Cosolvent effects on the diffusions of 1,3-dichlorobenzene, l-carvone, geraniol and 3-fluorophenol in supercritical carbon dioxide

In order to get an insight into solute–cosolvent interactions and to predict the cosolvent effects on diffusions, several cosolvents and solutes with different size, hydrogen-bond donor (HBD) acidity, and hydrogen-bond acceptor (HBA) basicity were chosen, and the molecular diffusion coefficients of the solutes in pure and modified supercritical carbon dioxide were measured by the Taylor–Aris chromatographic peak broadening method. Cosolvent effect parameter, which is defined as the ratio of diffusion coefficient with and without cosolvent, respectively, is introduced to quantitatively compare the strength of different types of interaction between solute and cosolvent, especially hydrogen bonding.
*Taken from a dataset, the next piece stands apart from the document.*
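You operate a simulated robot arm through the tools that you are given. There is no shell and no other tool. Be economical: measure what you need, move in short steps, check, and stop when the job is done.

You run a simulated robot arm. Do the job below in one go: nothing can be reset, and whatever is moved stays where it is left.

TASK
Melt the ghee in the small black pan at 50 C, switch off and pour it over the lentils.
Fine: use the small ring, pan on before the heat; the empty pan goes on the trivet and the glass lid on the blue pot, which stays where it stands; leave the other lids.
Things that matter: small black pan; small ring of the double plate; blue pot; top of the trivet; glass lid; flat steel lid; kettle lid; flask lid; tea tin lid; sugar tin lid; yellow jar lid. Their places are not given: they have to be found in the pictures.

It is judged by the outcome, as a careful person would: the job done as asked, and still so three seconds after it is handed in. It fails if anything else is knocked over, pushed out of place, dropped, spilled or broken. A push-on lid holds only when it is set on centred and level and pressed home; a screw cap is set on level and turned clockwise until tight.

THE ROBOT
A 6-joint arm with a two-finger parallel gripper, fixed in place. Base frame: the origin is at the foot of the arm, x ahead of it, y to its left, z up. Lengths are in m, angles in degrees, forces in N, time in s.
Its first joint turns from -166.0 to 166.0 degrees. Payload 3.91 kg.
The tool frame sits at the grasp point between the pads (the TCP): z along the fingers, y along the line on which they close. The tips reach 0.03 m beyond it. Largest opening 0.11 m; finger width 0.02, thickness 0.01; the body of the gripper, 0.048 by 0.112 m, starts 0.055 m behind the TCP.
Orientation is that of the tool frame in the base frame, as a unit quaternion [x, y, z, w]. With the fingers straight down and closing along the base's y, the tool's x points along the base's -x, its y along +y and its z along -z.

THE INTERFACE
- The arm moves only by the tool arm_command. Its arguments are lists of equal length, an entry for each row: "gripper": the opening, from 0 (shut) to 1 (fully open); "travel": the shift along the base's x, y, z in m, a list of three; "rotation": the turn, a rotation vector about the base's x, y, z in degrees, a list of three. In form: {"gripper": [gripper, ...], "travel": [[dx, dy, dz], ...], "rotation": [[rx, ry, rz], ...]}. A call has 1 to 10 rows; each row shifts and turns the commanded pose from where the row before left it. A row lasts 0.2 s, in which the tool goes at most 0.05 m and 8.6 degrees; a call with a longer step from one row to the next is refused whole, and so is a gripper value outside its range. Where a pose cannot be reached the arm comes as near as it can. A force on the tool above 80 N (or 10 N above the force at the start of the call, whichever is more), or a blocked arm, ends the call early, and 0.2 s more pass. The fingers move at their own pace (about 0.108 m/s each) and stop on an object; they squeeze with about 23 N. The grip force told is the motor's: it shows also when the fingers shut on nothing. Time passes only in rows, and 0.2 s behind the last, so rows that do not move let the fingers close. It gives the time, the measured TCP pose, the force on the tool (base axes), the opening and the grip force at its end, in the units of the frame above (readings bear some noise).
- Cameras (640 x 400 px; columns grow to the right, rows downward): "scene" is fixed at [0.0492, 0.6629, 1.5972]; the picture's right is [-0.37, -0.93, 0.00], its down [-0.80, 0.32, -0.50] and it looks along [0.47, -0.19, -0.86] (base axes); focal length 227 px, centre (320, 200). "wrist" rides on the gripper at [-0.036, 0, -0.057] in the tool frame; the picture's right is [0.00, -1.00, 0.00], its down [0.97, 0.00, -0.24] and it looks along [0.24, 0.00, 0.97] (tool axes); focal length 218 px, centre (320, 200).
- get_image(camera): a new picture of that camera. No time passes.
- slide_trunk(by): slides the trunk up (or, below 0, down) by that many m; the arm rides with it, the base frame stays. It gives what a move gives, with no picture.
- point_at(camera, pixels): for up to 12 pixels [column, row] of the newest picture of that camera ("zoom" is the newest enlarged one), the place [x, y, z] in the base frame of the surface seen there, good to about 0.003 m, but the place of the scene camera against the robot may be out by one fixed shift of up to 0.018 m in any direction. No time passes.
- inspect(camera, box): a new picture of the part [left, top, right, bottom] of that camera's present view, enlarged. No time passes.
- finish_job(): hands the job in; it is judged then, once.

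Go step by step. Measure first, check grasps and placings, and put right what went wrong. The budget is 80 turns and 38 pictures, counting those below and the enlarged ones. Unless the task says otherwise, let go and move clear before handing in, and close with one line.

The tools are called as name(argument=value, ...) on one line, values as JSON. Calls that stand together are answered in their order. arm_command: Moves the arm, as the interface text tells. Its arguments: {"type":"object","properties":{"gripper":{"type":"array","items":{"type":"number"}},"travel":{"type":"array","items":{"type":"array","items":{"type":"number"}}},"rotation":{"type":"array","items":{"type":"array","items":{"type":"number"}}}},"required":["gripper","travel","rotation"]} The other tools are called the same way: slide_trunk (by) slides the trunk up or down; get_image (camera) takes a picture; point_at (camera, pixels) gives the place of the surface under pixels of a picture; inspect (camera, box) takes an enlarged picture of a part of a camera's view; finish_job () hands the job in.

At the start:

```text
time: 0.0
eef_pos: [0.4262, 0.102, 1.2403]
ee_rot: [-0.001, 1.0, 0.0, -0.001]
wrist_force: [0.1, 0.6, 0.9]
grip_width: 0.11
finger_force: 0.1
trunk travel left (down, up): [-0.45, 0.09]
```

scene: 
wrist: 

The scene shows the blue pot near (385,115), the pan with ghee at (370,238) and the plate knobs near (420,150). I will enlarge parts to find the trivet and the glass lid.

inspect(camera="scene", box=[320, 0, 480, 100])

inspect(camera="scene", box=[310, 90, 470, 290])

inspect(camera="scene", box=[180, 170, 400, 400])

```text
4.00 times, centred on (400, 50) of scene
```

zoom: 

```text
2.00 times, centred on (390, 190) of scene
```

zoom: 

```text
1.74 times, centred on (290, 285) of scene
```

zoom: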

For cosolvent without hydrogen-bond ability, the cosolvent effect parameter decreases with the increase of molecular volume and weight of the solutes, in that the strength of dispersion force with cosolvent increases with their size. For cosolvent with only HBA basicity, the solute with higher HBD acidity has smaller cosolvent effect parameter, due to the fact that the strength of hydrogen-bond interaction between the solute and cosolvent only depends on and increases with the HBD acidity of the solute. For amphiprotic cosolvent, the solute with higher HBD acidity has smaller cosolvent effect parameter, it can be inferred from which that HBD acidity rather than HBA basicity of the solute makes a major contribution to the hydrogen-bond interaction between solute and cosolvent. These results are consistent with the interpretation by the Kamlet–Taft solvatochromic parameters (HBD acidity and HBA basicity). Moreover, a nonlinear decrease in diffusion coefficient with the increase of cosolvent concentration is observed, which is typical of the behavior of the system with strong interaction.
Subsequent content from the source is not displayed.